Available data:

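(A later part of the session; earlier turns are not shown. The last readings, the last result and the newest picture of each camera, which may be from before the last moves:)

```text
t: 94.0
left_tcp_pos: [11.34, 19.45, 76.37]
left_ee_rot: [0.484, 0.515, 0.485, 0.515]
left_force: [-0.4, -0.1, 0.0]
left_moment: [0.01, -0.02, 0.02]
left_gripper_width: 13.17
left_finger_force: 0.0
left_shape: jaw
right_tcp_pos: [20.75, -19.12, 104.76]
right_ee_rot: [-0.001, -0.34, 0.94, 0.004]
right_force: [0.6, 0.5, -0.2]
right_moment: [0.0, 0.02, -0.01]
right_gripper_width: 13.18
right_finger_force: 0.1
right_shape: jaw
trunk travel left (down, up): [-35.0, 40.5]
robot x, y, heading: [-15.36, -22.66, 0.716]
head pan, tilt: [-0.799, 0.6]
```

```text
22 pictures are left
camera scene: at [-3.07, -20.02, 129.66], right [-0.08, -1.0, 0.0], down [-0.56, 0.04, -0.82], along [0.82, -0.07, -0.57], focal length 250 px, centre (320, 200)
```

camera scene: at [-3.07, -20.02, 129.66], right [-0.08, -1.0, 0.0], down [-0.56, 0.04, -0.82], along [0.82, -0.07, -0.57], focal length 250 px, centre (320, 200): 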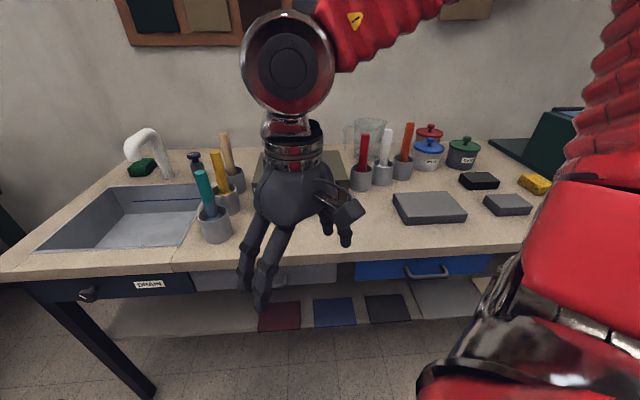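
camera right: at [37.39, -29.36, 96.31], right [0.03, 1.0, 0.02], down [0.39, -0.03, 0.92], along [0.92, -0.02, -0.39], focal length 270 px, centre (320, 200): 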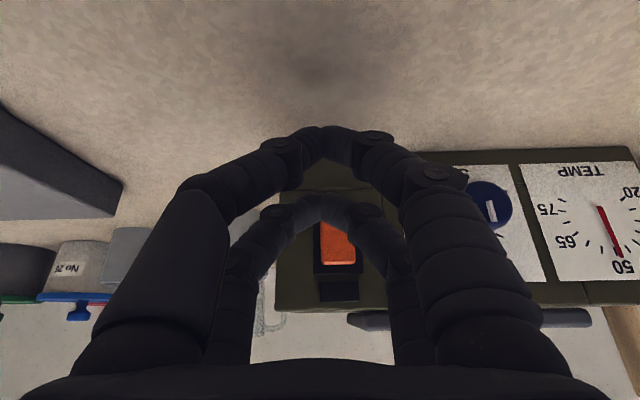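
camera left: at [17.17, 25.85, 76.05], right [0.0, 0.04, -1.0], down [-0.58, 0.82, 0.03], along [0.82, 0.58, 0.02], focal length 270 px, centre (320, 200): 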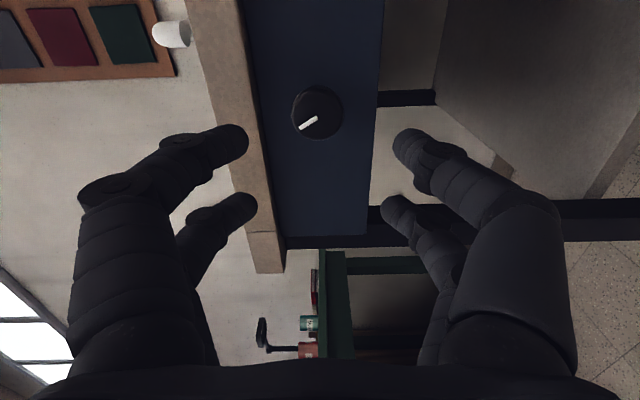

Requirements:
Copy each line above precisely, dropping the pictures.

Solution to the problem:
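(A later part of the session; earlier turns are not shown. The last readings, the last result and the newest picture of each camera, which may be from before the last moves:)

```text
t: 94.0
left_tcp_pos: [11.34, 19.45, 76.37]
left_ee_rot: [0.484, 0.515, 0.485, 0.515]
left_force: [-0.4, -0.1, 0.0]
left_moment: [0.01, -0.02, 0.02]
left_gripper_width: 13.17
left_finger_force: 0.0
left_shape: jaw
right_tcp_pos: [20.75, -19.12, 104.76]
right_ee_rot: [-0.001, -0.34, 0.94, 0.004]
right_force: [0.6, 0.5, -0.2]
right_moment: [0.0, 0.02, -0.01]
right_gripper_width: 13.18
right_finger_force: 0.1
right_shape: jaw
trunk travel left (down, up): [-35.0, 40.5]
robot x, y, heading: [-15.36, -22.66, 0.716]
head pan, tilt: [-0.799, 0.6]
```

```text
22 pictures are left
camera scene: at [-3.07, -20.02, 129.66], right [-0.08, -1.0, 0.0], down [-0.56, 0.04, -0.82], along [0.82, -0.07, -0.57], focal length 250 px, centre (320, 200)
```

camera scene: at [-3.07, -20.02, 129.66], right [-0.08, -1.0, 0.0], down [-0.56, 0.04, -0.82], along [0.82, -0.07, -0.57], focal length 250 px, centre (320, 200): 
camera right: at [37.39, -29.36, 96.31], right [0.03, 1.0, 0.02], down [0.39, -0.03, 0.92], along [0.92, -0.02, -0.39], focal length 270 px, centre (320, 200): 
camera left: at [17.17, 25.85, 76.05], right [0.0, 0.04, -1.0], down [-0.58, 0.82, 0.03], along [0.82, 0.58, 0.02], focal length 270 px, centre (320, 200): 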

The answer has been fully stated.